Authors Tshepo H Mongalo

ISSN: 2521-2575
Affiliations: Associate Professor University of the Witwatersrand, Johannesburg
Source: Journal of Corporate and Commercial Law & Practice, Volume 5 Issue 2, 2019, p. 29 – 43


Following the welcome abandonment of the proposal by Africa’s biggest retail chain, Shoprite Holdings Ltd, to buy out Christo Wiese’s high-voting deferred shares at a cost of about R3.3 billion because the proposal received more than 15 per cent of the minority shareholders’ disapproval, the real possibility of breach of duty by the company’s directors if the deal had proceeded has become moot.
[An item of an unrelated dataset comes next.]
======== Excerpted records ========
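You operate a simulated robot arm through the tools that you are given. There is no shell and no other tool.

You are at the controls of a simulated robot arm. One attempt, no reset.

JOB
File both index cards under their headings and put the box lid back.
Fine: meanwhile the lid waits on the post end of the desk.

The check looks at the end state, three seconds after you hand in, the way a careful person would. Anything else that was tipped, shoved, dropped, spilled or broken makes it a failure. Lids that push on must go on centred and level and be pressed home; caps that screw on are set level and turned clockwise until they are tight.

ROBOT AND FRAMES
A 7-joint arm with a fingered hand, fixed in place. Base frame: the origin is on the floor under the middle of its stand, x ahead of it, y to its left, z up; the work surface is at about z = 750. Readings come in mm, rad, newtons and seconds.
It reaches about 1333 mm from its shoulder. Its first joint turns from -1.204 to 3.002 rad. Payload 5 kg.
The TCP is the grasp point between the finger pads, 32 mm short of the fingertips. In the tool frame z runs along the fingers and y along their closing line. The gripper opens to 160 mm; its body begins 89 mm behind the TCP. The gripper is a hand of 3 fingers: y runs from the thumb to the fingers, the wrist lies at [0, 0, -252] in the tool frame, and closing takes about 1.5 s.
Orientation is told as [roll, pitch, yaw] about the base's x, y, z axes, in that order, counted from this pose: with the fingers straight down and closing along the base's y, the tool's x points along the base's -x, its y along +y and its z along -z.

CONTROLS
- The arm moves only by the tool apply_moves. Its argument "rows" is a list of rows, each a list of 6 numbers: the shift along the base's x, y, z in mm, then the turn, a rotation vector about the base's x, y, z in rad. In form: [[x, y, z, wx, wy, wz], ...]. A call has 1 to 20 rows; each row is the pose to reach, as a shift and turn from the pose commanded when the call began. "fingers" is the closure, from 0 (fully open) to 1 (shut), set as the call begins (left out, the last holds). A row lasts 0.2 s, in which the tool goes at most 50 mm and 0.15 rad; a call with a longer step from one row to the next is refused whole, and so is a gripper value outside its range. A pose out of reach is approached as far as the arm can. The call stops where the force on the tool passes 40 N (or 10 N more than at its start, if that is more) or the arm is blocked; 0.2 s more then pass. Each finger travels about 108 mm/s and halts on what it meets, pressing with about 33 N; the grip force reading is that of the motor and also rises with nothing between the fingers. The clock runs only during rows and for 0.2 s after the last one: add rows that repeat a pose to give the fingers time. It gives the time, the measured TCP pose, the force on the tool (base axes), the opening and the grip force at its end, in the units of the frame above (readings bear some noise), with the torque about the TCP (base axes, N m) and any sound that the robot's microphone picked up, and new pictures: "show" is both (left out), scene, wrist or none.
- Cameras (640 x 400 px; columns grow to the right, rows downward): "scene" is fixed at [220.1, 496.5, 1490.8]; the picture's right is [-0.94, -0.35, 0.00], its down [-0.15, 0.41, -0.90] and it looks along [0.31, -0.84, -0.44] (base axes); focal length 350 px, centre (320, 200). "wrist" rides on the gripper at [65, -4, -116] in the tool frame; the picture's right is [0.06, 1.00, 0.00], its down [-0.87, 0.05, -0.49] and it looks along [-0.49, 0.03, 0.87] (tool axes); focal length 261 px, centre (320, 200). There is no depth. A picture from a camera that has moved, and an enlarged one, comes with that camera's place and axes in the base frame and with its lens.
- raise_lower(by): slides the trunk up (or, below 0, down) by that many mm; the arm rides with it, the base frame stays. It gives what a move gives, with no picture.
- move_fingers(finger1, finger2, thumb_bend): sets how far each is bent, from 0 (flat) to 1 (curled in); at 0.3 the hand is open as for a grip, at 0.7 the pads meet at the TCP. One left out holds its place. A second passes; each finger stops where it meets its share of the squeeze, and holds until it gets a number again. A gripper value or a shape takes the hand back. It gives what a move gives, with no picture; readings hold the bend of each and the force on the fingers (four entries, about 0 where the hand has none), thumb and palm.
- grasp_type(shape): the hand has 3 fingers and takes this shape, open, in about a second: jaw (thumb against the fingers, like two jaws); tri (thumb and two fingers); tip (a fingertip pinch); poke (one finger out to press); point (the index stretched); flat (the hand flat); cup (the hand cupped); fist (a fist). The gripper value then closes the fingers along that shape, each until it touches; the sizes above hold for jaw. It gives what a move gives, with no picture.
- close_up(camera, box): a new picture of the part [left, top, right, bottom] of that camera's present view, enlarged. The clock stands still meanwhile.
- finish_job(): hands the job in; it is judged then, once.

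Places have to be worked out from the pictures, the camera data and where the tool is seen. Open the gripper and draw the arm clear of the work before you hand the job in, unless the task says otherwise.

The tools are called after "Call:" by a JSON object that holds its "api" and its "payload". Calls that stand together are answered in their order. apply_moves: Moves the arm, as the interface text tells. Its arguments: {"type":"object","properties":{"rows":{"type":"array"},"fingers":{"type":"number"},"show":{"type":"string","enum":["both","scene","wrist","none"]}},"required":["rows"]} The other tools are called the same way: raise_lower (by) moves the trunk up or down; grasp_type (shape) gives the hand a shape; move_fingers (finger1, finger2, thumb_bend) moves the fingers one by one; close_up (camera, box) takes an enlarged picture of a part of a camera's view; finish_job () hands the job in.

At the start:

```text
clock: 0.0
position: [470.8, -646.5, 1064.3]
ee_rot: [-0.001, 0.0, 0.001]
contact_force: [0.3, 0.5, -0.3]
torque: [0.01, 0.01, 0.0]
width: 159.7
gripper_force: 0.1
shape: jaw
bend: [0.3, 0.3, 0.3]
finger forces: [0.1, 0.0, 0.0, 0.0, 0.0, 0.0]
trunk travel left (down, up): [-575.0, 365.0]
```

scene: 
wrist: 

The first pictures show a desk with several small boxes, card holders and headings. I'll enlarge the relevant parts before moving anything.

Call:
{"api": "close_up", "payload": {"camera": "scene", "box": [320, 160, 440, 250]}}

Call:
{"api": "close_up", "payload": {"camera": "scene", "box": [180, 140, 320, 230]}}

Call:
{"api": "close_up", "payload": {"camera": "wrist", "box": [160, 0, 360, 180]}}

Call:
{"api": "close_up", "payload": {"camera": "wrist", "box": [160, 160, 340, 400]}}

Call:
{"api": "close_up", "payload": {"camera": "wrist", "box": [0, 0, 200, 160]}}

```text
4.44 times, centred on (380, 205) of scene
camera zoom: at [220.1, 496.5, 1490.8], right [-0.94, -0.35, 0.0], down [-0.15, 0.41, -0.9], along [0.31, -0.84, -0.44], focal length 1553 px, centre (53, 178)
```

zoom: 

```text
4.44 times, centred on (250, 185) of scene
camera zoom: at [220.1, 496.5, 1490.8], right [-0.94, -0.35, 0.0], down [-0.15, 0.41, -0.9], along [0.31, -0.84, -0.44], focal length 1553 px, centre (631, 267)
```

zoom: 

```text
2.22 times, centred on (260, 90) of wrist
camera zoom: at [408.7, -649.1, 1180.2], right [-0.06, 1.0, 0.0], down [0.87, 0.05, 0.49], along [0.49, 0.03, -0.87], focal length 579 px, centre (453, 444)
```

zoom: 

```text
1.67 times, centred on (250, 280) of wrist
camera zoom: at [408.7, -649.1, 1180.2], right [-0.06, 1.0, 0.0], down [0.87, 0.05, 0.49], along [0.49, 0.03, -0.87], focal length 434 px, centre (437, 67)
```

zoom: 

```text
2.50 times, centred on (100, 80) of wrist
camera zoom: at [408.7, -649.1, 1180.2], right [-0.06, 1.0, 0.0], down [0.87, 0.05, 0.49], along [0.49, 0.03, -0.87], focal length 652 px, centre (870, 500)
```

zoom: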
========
Using a long-standing legal authority — in the form of the judicial decision in the case of Howard Smith v Ampol Petroleum Ltd [1974] AC 821, and the more recent UK Supreme Court’s judgment in Eclairs Group Ltd v JKX Oil & Gas PLC [2015] UKSC 71 — this article argues that the directors would have found themselves in breach of their fiduciary duty had the deal materialised. This is regardless of the fact that the proposal had ‘allegedly’ been determined as ‘fair and reasonable’ by the auditing and accounting firm of Ernst & Young. Keywords: directors’ duties; proper purpose; fair and reasonable proposal; collateral purpose; multiplicity of purpose; substantial purpose; chairman’s influence.